* _Text excerpt_

Digamos que a inteligência se apresenta – partindo-se de uma tentativa de conjugação dialéctica das múltiplas e quiçá paradoxais teses sobre este conceito, cuja cabal definição continua a escapar aos maiores especialistas neste domínio – como «o conjunto de todas as funções que têm por objecto o conhecimento, ou seja, a sensação, a associação, a memória, a imaginação, o entendimento, a razão e a consciência»[2].

4. A intuição e multimédia: do racional ao empírico

Apesar das dissemelhantes definições sobre este conceito, entendemos por “intuição”: a visão directa e imediata de uma realidade ou a compreensão directa e imediata de uma verdade. Um raciocínio deste tipo elimina elementos intermediários ou de ligação entre proposições e juízos. Assim, e por extensão, a característica fundamental da inteligência ou do raciocínio intuitivo é a imediatez.
Poderemos usar este conceito para designar diferentes procedimentos do acto de conhecer, embora em todos se mantenha a característica da imediatez, quer nos situemos ao nível da “intuição empírica” quer nos mantenhamos ao nível da “intuição racional”.

* _Supplied material_
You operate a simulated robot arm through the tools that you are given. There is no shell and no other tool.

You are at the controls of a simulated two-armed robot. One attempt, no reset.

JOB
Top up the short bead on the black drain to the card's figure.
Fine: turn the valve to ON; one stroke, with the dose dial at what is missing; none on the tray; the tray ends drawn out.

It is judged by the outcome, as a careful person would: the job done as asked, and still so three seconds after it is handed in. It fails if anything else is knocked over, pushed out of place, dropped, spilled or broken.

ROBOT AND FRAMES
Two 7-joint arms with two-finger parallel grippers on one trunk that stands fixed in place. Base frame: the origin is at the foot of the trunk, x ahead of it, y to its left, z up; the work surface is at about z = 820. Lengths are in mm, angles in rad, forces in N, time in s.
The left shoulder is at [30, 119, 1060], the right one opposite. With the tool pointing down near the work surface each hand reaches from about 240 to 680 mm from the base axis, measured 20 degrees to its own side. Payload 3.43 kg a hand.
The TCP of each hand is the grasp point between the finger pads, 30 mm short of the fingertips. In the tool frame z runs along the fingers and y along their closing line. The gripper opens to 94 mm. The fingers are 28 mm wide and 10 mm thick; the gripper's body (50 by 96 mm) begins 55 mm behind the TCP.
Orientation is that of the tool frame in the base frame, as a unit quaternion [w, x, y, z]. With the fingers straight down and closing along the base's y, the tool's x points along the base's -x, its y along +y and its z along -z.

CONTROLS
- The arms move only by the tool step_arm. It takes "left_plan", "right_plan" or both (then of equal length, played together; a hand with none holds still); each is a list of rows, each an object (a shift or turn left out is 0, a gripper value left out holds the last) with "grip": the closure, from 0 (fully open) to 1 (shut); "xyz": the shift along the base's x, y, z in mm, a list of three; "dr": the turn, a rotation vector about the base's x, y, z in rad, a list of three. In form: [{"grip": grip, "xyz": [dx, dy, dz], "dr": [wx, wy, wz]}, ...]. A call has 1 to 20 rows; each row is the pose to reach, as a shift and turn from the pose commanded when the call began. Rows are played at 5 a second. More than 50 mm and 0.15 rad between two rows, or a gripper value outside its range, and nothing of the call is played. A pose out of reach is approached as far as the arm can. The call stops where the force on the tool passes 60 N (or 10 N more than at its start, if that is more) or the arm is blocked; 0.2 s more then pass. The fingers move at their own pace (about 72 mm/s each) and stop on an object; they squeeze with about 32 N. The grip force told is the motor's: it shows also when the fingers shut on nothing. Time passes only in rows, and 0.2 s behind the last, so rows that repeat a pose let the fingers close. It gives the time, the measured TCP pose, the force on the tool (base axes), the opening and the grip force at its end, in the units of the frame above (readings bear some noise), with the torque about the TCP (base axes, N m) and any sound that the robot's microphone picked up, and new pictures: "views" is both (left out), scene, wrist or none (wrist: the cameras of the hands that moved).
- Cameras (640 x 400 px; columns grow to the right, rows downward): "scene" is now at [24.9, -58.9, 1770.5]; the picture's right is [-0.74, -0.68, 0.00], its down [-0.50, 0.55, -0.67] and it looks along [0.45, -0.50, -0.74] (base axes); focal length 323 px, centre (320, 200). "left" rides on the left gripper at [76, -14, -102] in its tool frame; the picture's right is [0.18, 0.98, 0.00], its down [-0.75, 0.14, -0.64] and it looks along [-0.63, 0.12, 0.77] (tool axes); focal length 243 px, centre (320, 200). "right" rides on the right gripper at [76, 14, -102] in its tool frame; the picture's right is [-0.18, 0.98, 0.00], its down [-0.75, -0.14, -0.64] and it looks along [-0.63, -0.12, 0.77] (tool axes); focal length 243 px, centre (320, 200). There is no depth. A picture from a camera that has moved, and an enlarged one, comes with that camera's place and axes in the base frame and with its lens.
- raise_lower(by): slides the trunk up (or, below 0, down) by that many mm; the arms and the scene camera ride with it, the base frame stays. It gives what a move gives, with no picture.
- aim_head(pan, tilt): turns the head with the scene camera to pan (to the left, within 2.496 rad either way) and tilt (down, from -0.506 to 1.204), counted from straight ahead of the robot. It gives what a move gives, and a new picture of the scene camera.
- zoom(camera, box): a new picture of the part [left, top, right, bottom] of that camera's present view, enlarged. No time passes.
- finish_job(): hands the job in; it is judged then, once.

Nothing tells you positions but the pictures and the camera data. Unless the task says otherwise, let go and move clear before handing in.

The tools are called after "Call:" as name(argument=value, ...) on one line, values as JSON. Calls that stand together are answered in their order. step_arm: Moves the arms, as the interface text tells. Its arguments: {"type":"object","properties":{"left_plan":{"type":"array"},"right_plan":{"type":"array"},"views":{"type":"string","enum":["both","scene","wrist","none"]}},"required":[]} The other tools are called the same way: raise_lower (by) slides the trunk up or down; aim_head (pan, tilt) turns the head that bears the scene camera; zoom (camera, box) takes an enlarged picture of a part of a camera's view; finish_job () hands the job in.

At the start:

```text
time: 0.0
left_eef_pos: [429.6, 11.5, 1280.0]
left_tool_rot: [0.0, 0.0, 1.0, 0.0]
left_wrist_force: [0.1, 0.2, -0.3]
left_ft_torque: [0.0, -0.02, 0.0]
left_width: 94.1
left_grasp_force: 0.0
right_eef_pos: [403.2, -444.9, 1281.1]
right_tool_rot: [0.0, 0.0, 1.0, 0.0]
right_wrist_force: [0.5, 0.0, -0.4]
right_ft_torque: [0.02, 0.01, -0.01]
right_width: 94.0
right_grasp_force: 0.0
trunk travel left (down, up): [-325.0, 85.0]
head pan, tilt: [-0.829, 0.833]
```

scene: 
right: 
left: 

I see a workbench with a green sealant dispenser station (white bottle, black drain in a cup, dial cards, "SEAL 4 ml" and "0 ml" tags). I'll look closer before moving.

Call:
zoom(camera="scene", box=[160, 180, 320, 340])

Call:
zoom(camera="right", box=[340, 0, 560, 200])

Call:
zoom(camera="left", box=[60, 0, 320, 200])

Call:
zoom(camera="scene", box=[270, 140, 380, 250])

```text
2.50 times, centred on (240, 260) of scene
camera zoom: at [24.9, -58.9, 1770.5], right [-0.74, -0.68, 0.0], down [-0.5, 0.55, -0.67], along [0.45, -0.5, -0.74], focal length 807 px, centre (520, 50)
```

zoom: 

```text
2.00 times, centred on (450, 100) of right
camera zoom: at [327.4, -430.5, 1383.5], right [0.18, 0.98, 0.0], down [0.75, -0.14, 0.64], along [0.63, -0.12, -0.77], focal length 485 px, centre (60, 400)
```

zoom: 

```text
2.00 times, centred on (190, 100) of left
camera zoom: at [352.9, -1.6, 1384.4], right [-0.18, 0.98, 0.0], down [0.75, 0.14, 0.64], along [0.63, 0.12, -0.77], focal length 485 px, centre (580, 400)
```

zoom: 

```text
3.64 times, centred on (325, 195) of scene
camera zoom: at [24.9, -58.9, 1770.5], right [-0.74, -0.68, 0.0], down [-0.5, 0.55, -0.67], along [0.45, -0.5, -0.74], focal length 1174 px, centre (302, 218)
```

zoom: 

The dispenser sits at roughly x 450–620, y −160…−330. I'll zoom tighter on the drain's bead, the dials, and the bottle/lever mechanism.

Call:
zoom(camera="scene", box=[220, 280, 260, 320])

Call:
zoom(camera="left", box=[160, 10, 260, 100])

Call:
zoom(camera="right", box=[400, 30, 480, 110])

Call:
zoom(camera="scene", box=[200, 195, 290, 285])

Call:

* _The exercise_
Continue the text excerpt from where it stops.

* _Final answer_
A “intuição empírica” é aquela que nos conduz, numa primeira visão, ao “conhecimento” do que se julga ser essencial num objecto dado na sua exterioridade.
A “intuição racional”, por sua vez, traduz-se no conhecimento da evidência, seja esta de que natureza for. Pode aplicar-se quer à verdade antevista enquanto tal, quer a um objecto especial do pensamento, previamente considerado ou não como transcendental. Porém, permanece a questão de saber que tipo de intuição nos dá acesso não só aos conceitos, mas também às relações estabelecidas entre eles. Não obstante todas as investigações efectuadas nesta área, esta questão continua a ser uma das controvérsias da psicologia e da filosofia do conhecimento.
No âmbito desta conceptualização distinguimos, segundo as características apresentadas, a capacidade intuitiva do sujeito em função da utilização, pelo mesmo, de uma “intuição empírica” ou de uma “intuição racional”. No entanto, deveremos frisar que a cultura da imagem em que vivemos, contrariamente à cultura do livro, desenvolve substancialmente a capacidade de “intuição empírica” em detrimento da “intuição racional”, uma vez que o predomínio do sentido da “visão sensitiva” supera o da “visão racional” dos objectos·.

5. Reflexão e multimédia: em busca de um outro modo de “Pensar”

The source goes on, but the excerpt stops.